Dès l’essor, il y a près de 60 ans, de ce que d’aucuns ont appelé une véritable « civilisation de l’automobile », le rêve a constitué un argument récurrent dans la communication du secteur. Ainsi, les constructeurs n’ont jamais hésité à associer grosses voitures et prestige social, vitesse et lutte des classes ou moteur puissant et créatures féminines aux courbes travaillées – on passera d’ailleurs sur la misogynie encore toute actuelle des salons et des publicités auto. A grands renforts d’images suggestives, le secteur automobile est parvenu à ancrer dans l’esprit des citoyens l’idée qu’une carcasse de fer pouvait témoigner – et même leur faire gravir quelques échelons – de l’escabelle sociale. Ainsi, aux bourgeois gentilshommes les anglaises luxueuses, aux cadres dynamiques les 4x4 urbains, aux jeunes branchés les sportives nerveuses : « quels que soient les rêves de chacun, le secteur de l’automobile et du cycle peut contribuer à les réaliser ». Ces fonctions symboliques côtoient donc les aspects strictement utilitaires des véhicules automobiles, et il serait vain d’espérer convaincre, par les seuls arguments rationnels, les usagers à quatre roues de devenir bipèdes. Les cultures de l’automobile charrient des dimensions sociales, matérielles et affectives, qui dépassent de très loin le modèle classique de l’individu rationnel qui est souvent postulé dans les théories du choix modal.

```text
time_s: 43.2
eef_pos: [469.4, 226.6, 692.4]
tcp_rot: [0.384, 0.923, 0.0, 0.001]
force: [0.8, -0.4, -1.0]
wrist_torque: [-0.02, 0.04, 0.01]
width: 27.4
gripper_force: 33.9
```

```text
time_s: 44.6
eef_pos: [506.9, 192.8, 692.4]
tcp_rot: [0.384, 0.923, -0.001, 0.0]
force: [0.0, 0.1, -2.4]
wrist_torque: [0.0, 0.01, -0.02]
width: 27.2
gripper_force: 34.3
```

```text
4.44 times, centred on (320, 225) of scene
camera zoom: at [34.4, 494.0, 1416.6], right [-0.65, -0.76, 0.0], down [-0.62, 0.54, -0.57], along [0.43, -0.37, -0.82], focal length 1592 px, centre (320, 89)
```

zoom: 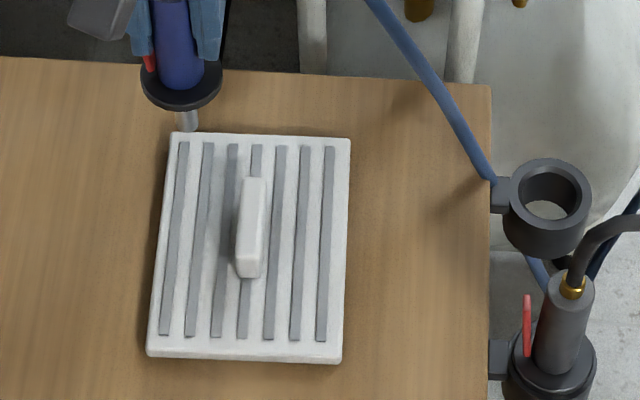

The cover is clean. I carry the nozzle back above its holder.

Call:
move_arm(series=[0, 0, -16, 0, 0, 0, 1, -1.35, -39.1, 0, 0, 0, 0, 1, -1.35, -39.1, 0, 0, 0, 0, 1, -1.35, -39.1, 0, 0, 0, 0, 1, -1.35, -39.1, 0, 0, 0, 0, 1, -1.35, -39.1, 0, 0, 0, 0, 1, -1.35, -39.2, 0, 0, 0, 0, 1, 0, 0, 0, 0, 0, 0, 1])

Pourtant, les opportunités n’ont pas manqué pour faire réfléchir les citoyens à leurs pratiques de mobilité. Crises énergétique, climatique et économique se sont succédées pour tirer la sonnette d’alarme sur les impasses de notre modèle de déplacements et rappeler qu’un autre rêve est possible... et même indispensable ! Polluants locaux (particules fines, substances acidifiantes, composés organiques volatils), bruit, confiscation d’un espace public raréfié, morcellement des espaces naturels, accidents, dégradations de l’environnement, congestion, ne sont que quelques-unes des incidences régionales et locales de l’automobilisme. Quant aux enjeux climatiques, le secteur des transports est responsable de 20% des émissions de gaz à effet de serre en Région Wallonne (dont 90% sont à imputer à la route). Le rêve automobile doit donc toucher à sa fin, au risque de virer au cauchemar.

Et il semble en effet que le vent tourne. Au grand désarroi des pontes de la « grande souveraine », l’image de l’automobile recule. Une récente étude du CERTU (Centre d’Études sur les Réseaux, les Transports, l’Urbanisme et les constructions publiques) montre ainsi que l’imaginaire associé à la mobilité des Français se fait de plus en plus intermodal, la voiture devenant un mode de transport parmi d’autres. C’est d’ailleurs particulièrement vrai dans les villes où des politiques pérennes de soutien et de développement des modes alternatifs à la voiture ont été mises en place. Grenoble a ainsi réussi à faire reculer la part des déplacements en voiture sous la barre des 50%. Et les auteurs de conclure : « Les gens sont nettement plus prêts qu’avant, pour de multiples raisons, à passer aux modes alternatifs à la voiture. Mais est-ce que l’investissement en transports collectifs a suivi ? Est-ce que la manière de « faire la ville » a radicalement changé ? ».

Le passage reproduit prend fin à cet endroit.